Sessions with a simulated robot:
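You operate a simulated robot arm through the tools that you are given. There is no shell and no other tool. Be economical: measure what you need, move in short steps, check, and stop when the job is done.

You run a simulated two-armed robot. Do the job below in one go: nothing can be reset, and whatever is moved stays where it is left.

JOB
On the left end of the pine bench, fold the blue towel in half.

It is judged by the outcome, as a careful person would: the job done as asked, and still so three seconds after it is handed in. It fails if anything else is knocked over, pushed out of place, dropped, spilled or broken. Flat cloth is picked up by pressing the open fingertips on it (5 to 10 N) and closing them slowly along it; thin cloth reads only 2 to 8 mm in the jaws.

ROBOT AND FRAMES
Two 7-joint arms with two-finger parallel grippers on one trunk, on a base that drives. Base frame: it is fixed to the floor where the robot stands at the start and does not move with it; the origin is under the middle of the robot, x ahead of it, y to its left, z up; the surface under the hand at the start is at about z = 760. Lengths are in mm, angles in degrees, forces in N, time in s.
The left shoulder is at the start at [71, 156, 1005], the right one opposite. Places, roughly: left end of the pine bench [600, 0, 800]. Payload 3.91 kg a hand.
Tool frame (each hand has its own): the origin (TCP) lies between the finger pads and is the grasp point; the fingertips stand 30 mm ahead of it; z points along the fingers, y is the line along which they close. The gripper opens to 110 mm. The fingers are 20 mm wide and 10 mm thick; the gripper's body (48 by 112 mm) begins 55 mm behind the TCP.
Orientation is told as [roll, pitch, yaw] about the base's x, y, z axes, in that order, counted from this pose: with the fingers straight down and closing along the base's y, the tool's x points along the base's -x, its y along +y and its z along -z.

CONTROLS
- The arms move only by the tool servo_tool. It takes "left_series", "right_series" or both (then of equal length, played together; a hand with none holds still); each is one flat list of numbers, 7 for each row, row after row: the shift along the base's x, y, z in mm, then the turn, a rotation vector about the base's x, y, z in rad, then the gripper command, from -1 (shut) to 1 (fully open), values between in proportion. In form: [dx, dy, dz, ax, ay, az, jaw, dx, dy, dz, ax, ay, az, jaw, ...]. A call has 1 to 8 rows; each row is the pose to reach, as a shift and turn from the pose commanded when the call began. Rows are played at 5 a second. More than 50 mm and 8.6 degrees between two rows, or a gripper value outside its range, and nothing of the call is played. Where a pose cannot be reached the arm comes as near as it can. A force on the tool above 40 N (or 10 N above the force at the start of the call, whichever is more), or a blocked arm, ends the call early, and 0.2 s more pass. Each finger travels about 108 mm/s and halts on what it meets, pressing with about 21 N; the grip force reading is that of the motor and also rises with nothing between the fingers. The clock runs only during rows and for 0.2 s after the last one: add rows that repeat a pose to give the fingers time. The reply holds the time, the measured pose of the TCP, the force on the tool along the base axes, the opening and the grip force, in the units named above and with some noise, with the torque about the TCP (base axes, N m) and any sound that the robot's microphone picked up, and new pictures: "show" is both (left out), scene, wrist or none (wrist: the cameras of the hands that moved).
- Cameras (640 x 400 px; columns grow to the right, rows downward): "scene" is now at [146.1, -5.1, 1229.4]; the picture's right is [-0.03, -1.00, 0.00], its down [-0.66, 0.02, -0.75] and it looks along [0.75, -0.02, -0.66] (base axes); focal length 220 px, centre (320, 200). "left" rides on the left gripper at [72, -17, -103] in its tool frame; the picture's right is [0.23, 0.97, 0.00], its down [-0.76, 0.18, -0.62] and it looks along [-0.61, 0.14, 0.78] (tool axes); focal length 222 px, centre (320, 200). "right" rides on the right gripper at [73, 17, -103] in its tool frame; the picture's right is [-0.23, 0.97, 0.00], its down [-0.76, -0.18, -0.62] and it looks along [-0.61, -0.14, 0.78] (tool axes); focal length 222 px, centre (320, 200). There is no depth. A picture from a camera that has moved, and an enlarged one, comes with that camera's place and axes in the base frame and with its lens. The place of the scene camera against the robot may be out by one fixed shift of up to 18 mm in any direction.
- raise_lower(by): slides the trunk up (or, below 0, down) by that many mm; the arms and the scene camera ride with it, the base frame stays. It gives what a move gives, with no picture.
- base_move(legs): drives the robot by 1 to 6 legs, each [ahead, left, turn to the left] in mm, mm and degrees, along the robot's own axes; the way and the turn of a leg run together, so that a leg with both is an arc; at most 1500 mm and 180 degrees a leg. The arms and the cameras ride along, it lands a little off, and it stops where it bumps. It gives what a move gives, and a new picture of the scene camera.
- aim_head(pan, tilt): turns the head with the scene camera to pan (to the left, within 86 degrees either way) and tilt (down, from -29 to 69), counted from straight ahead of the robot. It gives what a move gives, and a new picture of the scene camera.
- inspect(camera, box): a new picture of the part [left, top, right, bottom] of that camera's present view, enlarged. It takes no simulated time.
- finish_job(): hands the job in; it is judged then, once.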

--

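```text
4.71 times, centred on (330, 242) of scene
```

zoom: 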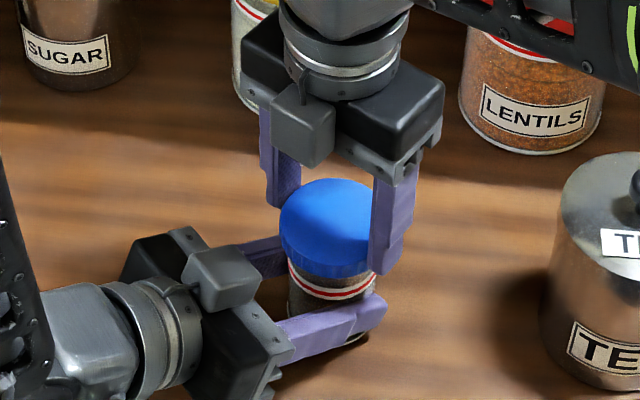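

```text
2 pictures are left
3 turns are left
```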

Aim -
Copy out each line in the listing that has the word "after".

Correct response -
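It is judged by the outcome, as a careful person would: the job done as asked, and still so three seconds after it is handed in. It fails if anything else is knocked over, pushed out of place, dropped, spilled or broken. Flat cloth is picked up by pressing the open fingertips on it (5 to 10 N) and closing them slowly along it; thin cloth reads only 2 to 8 mm in the jaws.
- The arms move only by the tool servo_tool. It takes "left_series", "right_series" or both (then of equal length, played together; a hand with none holds still); each is one flat list of numbers, 7 for each row, row after row: the shift along the base's x, y, z in mm, then the turn, a rotation vector about the base's x, y, z in rad, then the gripper command, from -1 (shut) to 1 (fully open), values between in proportion. In form: [dx, dy, dz, ax, ay, az, jaw, dx, dy, dz, ax, ay, az, jaw, ...]. A call has 1 to 8 rows; each row is the pose to reach, as a shift and turn from the pose commanded when the call began. Rows are played at 5 a second. More than 50 mm and 8.6 degrees between two rows, or a gripper value outside its range, and nothing of the call is played. Where a pose cannot be reached the arm comes as near as it can. A force on the tool above 40 N (or 10 N above the force at the start of the call, whichever is more), or a blocked arm, ends the call early, and 0.2 s more pass. Each finger travels about 108 mm/s and halts on what it meets, pressing with about 21 N; the grip force reading is that of the motor and also rises with nothing between the fingers. The clock runs only during rows and for 0.2 s after the last one: add rows that repeat a pose to give the fingers time. The reply holds the time, the measured pose of the TCP, the force on the tool along the base axes, the opening and the grip force, in the units named above and with some noise, with the torque about the TCP (base axes, N m) and any sound that the robot's microphone picked up, and new pictures: "show" is both (left out), scene, wrist or none (wrist: the cameras of the hands that moved).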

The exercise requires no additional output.